Various Artists: Kampire Presents: A Dancefloor in Ndola Album Review

Ndola, Zambia’s third largest city, is best known internationally for copper mining and the imposing Levy Mwanawasa stadium. On the evidence of A Dancefloor in Ndola, a new compilation from East African DJ Kampire, the city should also be celebrated for its joyful party vibes and cosmopolitan dancefloors, whose music is so riotously funky it threatens to shake the Levy Mwanawasa to its foundations.

Kampire, born in Kenya to Ugandan parents, lived in Ndola from the ages of two to 18. A Dancefloor in Ndola is inspired by the songs she absorbed during this period—in particular, via her father’s record collection—including a range of music from Eastern and Southern Africa, from soukous to township bubblegum, drawn largely from the 1980s and early ’90s. There is a heavy emphasis on women singers, including Congolese heroes Pembey Sheiro and Feza Shamamba and South Africa’s V-Mash and Di Groovy Girls.

The album isn’t mixed but it’s admirably constructed. Kampire, like any DJ worth their salt, is skilled at teasing out connections between disparate sounds. A Dancefloor in Ndola shows the art of the DJ as selector, joining the dots between musical trends in a way that flows effortlessly onto the dancefloor.

Several years and thousands of miles lie between Princess Aya Sarah’s “O Wina Tienge” and the African House Party Project ft. Splash, Patricia Majalisa, and Dalom Kids’ “P-Coq,” the first and third songs on this compilation. But Kampire’s clever selection highlights the similarities between the florid, funky soukous of the “O Wina Tienge” and the rolling pop house of “P-Coq,” with sturdy kick-drum thump, call-and-response vocals, and late-’80s/early-’90s sonic palette running through both songs’ sinuous grooves.
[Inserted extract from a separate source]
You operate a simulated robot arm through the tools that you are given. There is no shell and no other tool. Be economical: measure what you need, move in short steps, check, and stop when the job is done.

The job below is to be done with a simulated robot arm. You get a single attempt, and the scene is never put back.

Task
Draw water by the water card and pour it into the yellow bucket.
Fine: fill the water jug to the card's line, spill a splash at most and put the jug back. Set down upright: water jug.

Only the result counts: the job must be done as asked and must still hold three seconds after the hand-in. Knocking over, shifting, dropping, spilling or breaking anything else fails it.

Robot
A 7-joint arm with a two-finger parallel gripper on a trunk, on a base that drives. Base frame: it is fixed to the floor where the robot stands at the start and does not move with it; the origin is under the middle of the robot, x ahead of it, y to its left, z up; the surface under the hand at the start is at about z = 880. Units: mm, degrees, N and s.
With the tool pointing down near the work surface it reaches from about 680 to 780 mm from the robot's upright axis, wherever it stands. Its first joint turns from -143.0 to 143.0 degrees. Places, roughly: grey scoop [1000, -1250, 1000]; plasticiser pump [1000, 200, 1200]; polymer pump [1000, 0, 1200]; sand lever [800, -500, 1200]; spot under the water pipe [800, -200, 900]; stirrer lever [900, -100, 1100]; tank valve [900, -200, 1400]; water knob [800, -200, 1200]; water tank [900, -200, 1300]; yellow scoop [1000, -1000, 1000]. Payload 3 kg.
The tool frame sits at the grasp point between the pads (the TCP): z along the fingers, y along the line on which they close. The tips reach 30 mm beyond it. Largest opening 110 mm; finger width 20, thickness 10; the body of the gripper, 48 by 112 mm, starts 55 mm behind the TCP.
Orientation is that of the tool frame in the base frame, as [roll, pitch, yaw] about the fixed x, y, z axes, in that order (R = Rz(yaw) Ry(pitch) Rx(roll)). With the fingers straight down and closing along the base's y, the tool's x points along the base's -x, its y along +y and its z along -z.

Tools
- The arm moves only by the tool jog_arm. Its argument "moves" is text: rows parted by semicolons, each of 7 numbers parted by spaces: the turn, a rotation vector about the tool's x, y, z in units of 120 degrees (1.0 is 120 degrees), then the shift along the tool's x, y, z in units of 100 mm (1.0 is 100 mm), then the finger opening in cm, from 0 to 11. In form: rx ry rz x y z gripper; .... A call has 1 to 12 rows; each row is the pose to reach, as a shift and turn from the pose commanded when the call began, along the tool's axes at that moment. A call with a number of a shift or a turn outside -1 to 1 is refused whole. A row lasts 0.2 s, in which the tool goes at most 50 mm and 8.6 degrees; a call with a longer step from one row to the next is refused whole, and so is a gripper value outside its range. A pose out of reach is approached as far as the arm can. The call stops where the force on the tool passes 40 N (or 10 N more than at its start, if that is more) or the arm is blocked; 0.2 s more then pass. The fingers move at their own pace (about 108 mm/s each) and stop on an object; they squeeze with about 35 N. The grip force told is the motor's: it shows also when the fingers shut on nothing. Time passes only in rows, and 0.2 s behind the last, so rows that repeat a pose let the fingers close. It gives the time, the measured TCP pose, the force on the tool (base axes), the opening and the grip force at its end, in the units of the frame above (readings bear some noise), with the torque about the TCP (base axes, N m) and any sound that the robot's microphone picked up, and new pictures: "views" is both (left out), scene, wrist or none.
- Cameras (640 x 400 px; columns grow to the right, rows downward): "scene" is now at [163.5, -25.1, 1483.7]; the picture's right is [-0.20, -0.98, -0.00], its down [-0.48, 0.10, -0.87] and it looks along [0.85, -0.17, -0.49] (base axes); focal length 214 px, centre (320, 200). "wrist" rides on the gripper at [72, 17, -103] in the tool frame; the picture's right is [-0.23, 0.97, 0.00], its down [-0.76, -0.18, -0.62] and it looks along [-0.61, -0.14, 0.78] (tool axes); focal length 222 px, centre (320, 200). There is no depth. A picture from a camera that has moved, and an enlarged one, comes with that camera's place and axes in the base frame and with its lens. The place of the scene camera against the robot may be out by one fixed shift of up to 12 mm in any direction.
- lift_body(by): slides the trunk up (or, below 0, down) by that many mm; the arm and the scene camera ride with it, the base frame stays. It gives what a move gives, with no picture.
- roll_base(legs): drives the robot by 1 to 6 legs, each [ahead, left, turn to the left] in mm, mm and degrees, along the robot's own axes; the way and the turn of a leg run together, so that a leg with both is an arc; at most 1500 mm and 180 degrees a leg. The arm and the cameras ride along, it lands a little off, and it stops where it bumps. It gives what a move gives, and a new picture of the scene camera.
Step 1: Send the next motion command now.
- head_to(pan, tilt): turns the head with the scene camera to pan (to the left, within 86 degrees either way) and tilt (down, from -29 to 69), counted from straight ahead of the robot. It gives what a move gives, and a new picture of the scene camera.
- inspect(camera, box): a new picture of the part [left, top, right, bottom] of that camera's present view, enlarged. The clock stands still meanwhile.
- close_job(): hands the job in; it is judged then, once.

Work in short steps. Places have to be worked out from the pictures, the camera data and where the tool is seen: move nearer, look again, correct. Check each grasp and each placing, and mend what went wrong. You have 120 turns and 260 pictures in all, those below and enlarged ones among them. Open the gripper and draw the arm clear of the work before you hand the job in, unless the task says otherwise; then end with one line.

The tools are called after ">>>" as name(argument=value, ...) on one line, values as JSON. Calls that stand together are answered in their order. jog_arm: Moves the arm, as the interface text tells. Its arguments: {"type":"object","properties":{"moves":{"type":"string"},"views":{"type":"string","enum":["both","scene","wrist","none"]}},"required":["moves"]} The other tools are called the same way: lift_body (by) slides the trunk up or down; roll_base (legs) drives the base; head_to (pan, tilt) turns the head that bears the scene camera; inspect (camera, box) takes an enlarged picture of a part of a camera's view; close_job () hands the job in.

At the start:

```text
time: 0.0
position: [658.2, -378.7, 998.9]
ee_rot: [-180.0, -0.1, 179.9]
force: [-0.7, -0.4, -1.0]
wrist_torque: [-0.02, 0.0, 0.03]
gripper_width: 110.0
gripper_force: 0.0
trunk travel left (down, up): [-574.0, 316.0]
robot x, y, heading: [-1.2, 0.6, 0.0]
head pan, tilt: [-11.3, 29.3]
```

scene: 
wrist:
The way that “P-Coq” then gives way to V-Mash’s gloriously headstrong “Naughty Boy,” whose clubby production and vocal strut suggest a South African Madonna at her most Brat, makes for a jubilant extension of musical throughlines.

This combination—bass-drum-heavy beats, time-stamped electronic instrumentation, and intricate vocal arrangements—dominates A Dancefloor in Ndola. The parallels with wider club culture are self-evident. Princesse Mansia M’bila’s “Ngoma Mansia” and Samba Mapangala and Orchestra Virunga’s “Mashariki” are absolutely pounding, repetitive and hypnotic in a way that will be familiar to anyone who has experienced Tanzanian singeli (or, indeed, emerged from a club into broad daylight). But there are enough exceptions to the rule for the compilation to breathe. The syncopated saxophone skip of Lady Isa’s “Djambo” provides blissful air midway through, while Founders Band’s “Kimbera” tops off the record on a less regimented note. Its fuzzy and slightly imperfect sound turns out to be the perfect way to end A Dancefloor in Ndola’s theoretical night out.